Life's Threat
How We Handle Adversity
Glenn Spillman
1/18/20264 min read


From the moment that you enter this world during the wonderful birth process, it is a joyous occasion, but for some (like my son) who ended up in the NICU for a little over a week. This was the first curveball for myself, and for him. He made it through just fine, and is now a healthy and very intelligent 9 year old. I am guiding him and molding him to be prepared for some of life's threats that will inevitably come his direction. I am teaching him the proper way to handle certain situations, and how to work through other situations that could alter his present course, and send him on a new course. Yes there will be struggles, but it is how we handle those struggles that define who we are, as well as our character. I was NEVER taught these things growing up and I have lived quite the life to say the least. I have four kids, each one of them has their own personalities, vision, desires etc. I teach each one of them in a different way, but try and get the same point across.

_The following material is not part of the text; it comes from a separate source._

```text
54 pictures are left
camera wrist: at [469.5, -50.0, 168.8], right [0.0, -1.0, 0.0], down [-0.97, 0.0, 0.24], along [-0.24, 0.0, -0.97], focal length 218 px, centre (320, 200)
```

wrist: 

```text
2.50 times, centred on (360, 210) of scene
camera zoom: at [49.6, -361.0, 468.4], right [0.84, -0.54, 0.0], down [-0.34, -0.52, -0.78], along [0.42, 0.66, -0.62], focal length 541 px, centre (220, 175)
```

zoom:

Probably the worst time in my life was when my oldest daughter Paris was abducted. I remember sitting in church and my dad tapped me on the shoulder and motioned for me to come with him. He took me outside and told me that I needed to remain calm, because people will be paying attention to how you react and handle the situation. He proceeded to tell me that a woman came into the kids classroom and casually took Paris, then took off with her. Needless to say, my heart sunk and I mentally freaked out. To make a long story short, my daughter ended up on the website Missing and Exploited Children, and there were posters of her all over the city. It took the US Marshalls to get involved, and I was without my daughter for 6 grueling months. Well, I finally got her back all safe and sound, and she was only 4 years old. She still has memories and flashbacks of that event, but she is handling it like a trooper.
I have had MANY life threats in my lifetime, starting when I was a kid and was shot in the back in Broderick West Sacramento. I have several different memories growing up that still haunt me to this day. I was myself almost abducted as I was walking to school one day, and that is the main reason why I am so protective over my children, because life threats can happen in the blink of an eye. Those memories never go away. Sometimes they lay dormant and you forget about them, but then something triggers you, and the flood of memories comes rushing in. It can throw you into a mental whirlwind that you feel that you can't get out of, and then mentally you back yourself into the dark caverns of your mind amongst all of the other bile that has been dormant for years. Those dark memories are the only thing keeping you company, and soon enough, you feel a sad comfort from those memories.
The most recent life threat that happened to me was just two days ago when I was informed that someone that I have known since November 6th of 2024 had verbally made a threat against my life, threatening to not only kill me, but also another person, if a "certain event" continued, due to their unhinged paranoia. Once I heard the threat of possible death visiting me, I immediately thought of my kids being in harms way as well, because this individual knew personal information about me and my whereabouts. So, I went into a fight or flight realm, and took the necessary action to not only protect myself, but my kids as well. With all of the needless violence that is happening in our society, you need to take a death threat VERY seriously. When it comes to the mental stability of other people, especially people that you may know, but don't know all that well, you CAN'T be too careful, PERIOD!
After I heard about the initial plat to end my life, my mind went into a whirlwind, and it was quite tough to navigate the rest of the evening. When my kids overheard me discussing the issue with someone, they were basically freaking out because someone wanted to kill their daddy. I then had to put my mental state of being on the back burner and focus on my kids mental well being. I spent the remainder of the evening consoling them until they fell asleep, and then I started too formulate a game plan. I ended up finally falling asleep close to 2am, and then unfortunately had terrible dreams about how this person may try and kill me. I only slept until 5:30am, then got up and tried to navigate my day. Although it was a hard day to get through, I had the comfort and love from my kids to help keep me grounded.
So, here we are.....face to face with another life threat. It's time to be on high alert when I leave my house, and yes my head will be on a swivel, BUT, I have to practice what I preach to my kids and try to hone what I have learned in life so that I can not only make it through each day, but to make it through minute by minute. I won't lie to you though, it's a mental struggle, but these are the things that if you can get through, I promise you that you will be stronger for it. I guess that age old saying is quite true, "what ever doesn't kill you makes you stronger."
So my friends......if I am not in fact killed by this person, it will just add one more layer to my life experiences, and I hope to be a better and stronger person from going through this.